Jun 7, 2009

Riza Marlon : Caca, Sang "Pemburu" Satwa Liar

Caca, Sang "Pemburu" Satwa Liar
Oleh : Mulyawan Karim

Sejak kecil menyukai binatang, Riza Marlon akhirnya memilih profesi sebagai pemburu binatang liar. Senjatanya bukan senapan, tetapi kamera digital dan lensa panjang.

Banyak orang senang memotret satwa liar, tetapi jarang yang menjadikannya pekerjaan utama. Riza Marlon adalah salah seorang dari yang segelintir itu. Beberapa fotografer lain, yang juga sudah punya nama, menyebut laki-laki 47 tahun ini sebagai fotografer satwa liar terbaik yang kini dimiliki Indonesia.

"Sekarang, bisa dibilang setiap orang bisa memotret satwa liar. Dengan teknologi digital, kesulitan yang dulu ada dalam kerja pemotretan dengan film sudah banyak berkurang," kata Caca, panggilan akrab Riza, dalam obrolan di rumahnya di Bogor.

Namun, kata Caca menambahkan, untuk menghasilkan foto binatang liar yang baik, modal hobi memotret saja tak cukup. "Untuk itu, diperlukan semacam kegilaan," katanya.

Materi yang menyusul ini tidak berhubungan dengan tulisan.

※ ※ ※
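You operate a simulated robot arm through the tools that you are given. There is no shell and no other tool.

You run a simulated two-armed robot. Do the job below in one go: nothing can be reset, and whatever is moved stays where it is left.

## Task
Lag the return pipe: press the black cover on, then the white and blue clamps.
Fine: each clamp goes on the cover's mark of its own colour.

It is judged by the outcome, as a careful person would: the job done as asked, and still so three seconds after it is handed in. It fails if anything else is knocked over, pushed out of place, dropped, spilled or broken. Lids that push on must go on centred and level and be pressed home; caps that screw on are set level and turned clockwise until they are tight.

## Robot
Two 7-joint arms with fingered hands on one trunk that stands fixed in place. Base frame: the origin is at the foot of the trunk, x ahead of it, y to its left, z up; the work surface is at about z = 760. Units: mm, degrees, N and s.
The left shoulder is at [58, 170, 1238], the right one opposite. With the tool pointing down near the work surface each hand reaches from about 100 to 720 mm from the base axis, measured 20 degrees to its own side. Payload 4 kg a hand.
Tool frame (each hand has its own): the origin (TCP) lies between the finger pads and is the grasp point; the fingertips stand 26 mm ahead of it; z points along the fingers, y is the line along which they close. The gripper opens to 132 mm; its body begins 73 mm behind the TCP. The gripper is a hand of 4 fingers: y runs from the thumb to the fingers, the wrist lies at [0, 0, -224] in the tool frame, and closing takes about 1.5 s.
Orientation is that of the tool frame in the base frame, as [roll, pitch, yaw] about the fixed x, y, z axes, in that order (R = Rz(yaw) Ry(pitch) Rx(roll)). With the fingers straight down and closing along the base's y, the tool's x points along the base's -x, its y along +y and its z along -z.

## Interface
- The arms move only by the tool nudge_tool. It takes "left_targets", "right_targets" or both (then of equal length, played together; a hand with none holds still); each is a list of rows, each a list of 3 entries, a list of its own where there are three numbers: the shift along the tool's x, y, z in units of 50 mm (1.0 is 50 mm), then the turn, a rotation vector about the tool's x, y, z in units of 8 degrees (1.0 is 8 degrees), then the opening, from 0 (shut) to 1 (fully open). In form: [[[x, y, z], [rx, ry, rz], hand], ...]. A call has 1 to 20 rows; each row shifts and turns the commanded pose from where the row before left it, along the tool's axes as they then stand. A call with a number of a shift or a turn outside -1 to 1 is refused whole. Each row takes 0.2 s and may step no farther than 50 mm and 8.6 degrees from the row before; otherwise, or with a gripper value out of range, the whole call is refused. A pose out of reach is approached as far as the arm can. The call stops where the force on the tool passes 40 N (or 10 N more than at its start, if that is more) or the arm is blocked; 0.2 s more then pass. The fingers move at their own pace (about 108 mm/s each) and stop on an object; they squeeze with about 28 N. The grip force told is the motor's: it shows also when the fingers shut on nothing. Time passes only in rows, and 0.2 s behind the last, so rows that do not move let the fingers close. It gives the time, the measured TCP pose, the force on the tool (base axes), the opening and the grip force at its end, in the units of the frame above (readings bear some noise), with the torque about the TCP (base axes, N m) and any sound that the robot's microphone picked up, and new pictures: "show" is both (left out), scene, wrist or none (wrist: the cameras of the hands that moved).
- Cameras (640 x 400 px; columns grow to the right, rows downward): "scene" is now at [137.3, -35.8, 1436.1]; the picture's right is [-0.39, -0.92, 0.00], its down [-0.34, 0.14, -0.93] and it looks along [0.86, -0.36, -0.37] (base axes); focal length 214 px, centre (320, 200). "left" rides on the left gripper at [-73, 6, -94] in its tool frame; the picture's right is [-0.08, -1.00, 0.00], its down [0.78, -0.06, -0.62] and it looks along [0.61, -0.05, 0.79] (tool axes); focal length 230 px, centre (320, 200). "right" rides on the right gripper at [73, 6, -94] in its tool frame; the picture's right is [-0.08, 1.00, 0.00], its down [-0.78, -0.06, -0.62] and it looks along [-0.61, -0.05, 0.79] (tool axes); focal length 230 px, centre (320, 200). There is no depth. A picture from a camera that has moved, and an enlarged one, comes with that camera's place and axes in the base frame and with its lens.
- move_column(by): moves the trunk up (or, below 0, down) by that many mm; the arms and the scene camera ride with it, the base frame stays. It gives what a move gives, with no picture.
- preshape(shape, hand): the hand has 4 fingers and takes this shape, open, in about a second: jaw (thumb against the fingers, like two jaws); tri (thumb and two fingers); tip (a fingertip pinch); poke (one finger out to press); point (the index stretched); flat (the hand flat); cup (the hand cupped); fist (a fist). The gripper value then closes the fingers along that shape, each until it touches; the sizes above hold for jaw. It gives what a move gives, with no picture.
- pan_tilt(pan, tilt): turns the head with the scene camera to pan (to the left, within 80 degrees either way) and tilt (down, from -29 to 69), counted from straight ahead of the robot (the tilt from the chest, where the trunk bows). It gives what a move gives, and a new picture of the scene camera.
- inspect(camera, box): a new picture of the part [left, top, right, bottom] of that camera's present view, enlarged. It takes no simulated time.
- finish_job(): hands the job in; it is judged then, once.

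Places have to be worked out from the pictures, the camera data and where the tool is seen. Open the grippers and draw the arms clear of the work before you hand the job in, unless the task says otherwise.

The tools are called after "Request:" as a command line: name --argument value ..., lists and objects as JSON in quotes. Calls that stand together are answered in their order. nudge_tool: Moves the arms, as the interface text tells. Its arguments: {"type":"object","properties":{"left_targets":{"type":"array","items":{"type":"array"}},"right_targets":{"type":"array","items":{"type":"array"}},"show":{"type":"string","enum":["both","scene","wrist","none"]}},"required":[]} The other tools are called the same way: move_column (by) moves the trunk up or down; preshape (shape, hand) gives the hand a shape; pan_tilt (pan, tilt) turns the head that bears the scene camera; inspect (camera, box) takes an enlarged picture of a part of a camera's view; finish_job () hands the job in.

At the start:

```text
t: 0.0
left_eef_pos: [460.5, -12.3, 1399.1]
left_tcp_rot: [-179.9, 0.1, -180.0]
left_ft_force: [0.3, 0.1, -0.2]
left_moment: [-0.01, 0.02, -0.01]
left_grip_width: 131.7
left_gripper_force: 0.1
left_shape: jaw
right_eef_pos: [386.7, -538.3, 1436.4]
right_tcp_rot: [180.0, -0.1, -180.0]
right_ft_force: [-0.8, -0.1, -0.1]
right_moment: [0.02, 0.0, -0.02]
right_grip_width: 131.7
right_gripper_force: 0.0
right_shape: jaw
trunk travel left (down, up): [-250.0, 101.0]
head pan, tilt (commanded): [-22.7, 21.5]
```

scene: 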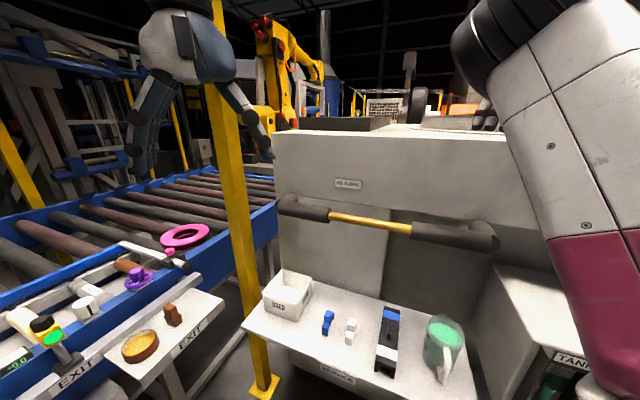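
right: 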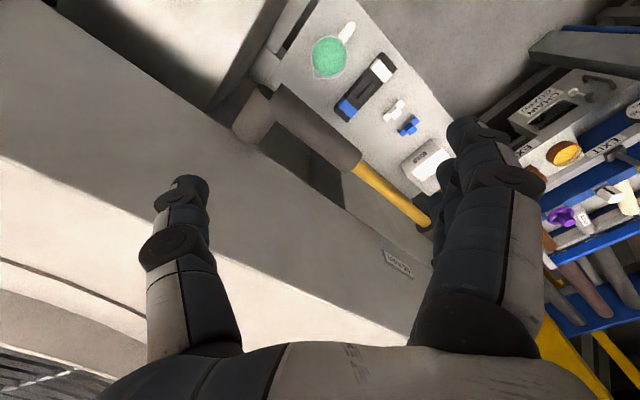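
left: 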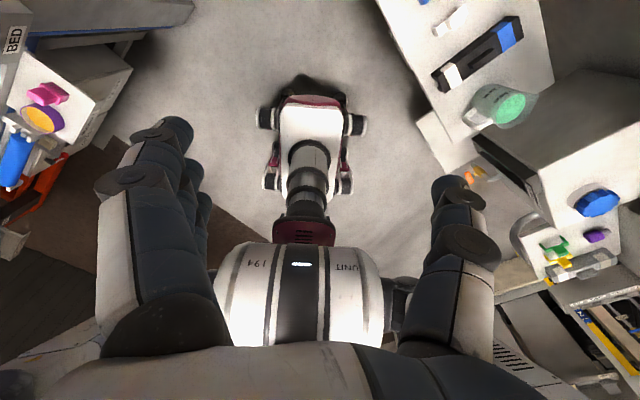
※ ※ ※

Foto satwa liar yang baik bisa dihasilkan hanya jika si fotografer tahu persis perilaku binatang yang akan dipotret, kapan ia biasa muncul atau lewat di tempat tertentu. "Kalau pemotretan harus dilakukan malam hari, kita harus siap menunggu momen pengambilan gambar dalam kegelapan. Kalau mau memotret burung yang biasa hinggap di pucuk pohon tinggi, kita pun harus mau susah membuat menara pengintai tinggi, untuk mendapat posisi pemotretan eye level, sejajar dengan mata," papar Caca panjang-lebar.

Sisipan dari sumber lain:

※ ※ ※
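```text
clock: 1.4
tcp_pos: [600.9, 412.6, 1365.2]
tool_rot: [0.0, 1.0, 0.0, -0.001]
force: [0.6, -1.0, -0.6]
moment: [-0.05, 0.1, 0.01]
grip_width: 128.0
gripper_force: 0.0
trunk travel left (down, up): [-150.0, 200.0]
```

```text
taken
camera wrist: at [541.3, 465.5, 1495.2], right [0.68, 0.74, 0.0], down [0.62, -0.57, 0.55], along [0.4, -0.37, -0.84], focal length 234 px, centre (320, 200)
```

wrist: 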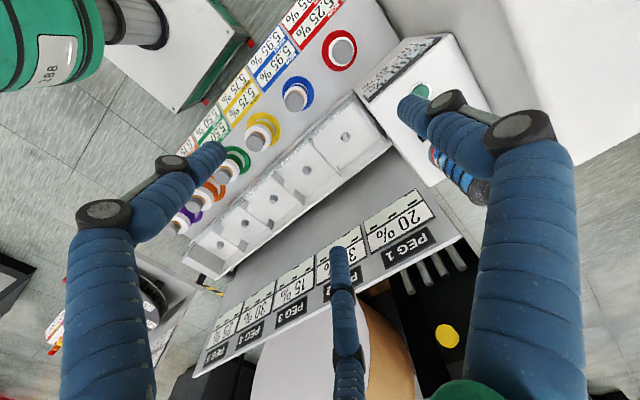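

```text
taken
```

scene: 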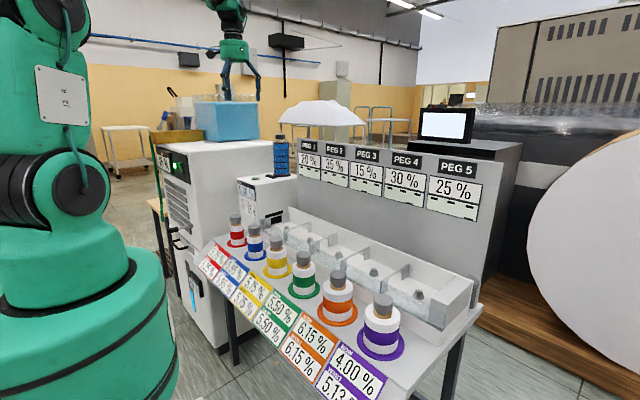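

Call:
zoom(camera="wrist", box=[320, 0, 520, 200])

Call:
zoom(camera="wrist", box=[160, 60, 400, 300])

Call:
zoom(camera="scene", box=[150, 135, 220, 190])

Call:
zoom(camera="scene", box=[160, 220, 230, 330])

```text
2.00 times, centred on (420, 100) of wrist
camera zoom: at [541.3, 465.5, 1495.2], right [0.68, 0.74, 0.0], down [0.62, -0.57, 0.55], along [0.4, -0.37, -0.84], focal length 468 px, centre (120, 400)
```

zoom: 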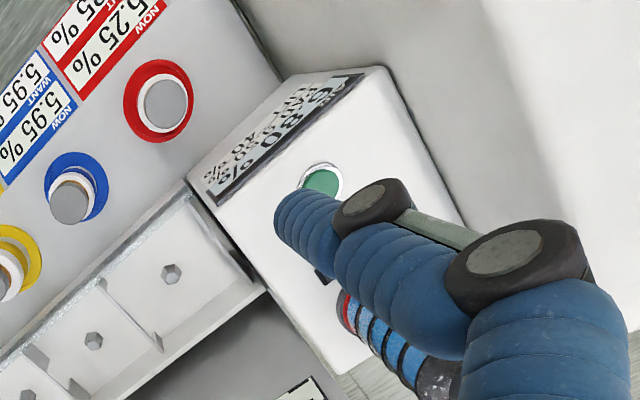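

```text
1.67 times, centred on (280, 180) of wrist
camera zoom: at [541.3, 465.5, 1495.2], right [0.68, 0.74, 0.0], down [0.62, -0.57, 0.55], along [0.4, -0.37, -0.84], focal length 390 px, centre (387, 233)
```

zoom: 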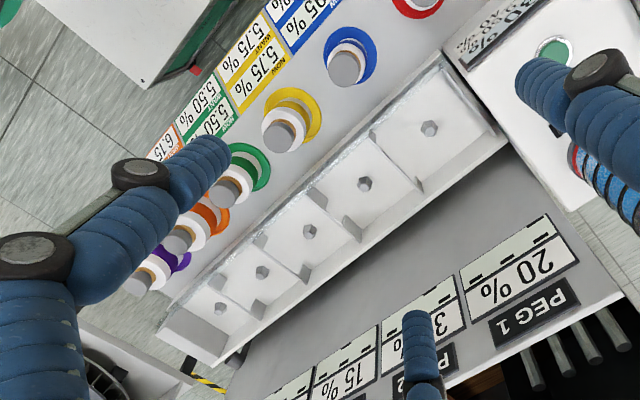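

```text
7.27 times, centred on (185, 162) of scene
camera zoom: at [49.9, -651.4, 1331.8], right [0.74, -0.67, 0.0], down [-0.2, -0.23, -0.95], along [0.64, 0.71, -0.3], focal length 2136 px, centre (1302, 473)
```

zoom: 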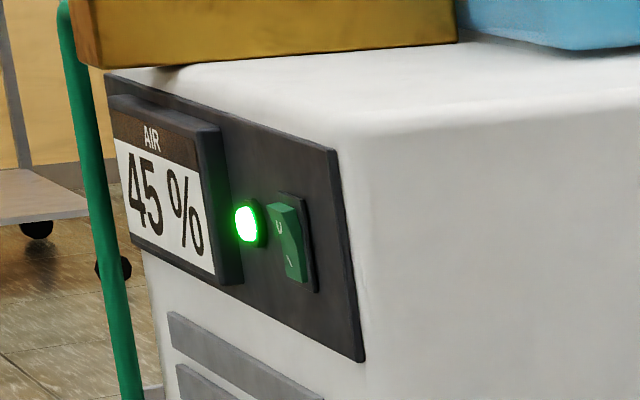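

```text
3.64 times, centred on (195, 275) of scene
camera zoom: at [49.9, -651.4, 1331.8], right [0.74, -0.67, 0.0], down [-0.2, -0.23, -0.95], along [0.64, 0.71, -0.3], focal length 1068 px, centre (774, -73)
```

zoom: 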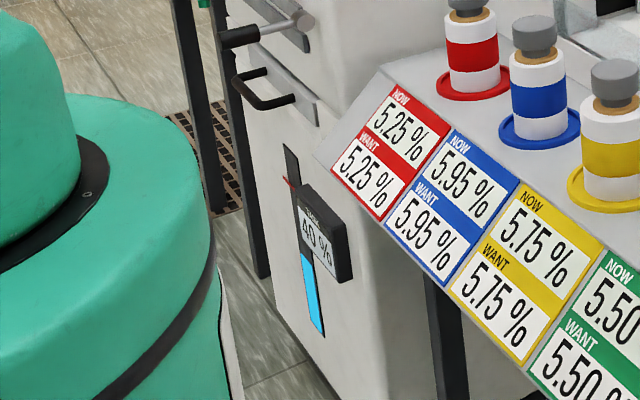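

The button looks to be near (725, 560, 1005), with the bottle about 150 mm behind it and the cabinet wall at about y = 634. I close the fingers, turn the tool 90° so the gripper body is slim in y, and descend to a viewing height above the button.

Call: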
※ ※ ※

Menurut Caca, seorang fotografer satwa liar yang baik juga harus punya etika. Binatang nokturnal, yang biasa aktif pada malam hari, misalnya, tak boleh dibawa ke tempat terang agar lebih mudah diabadikan, karena akan membuatnya tersiksa. Satwa liar sebisanya harus dipotret di relung (niche) atau habitat mikronya, yang juga penting untuk mendapatkan ekspresinya yang asli.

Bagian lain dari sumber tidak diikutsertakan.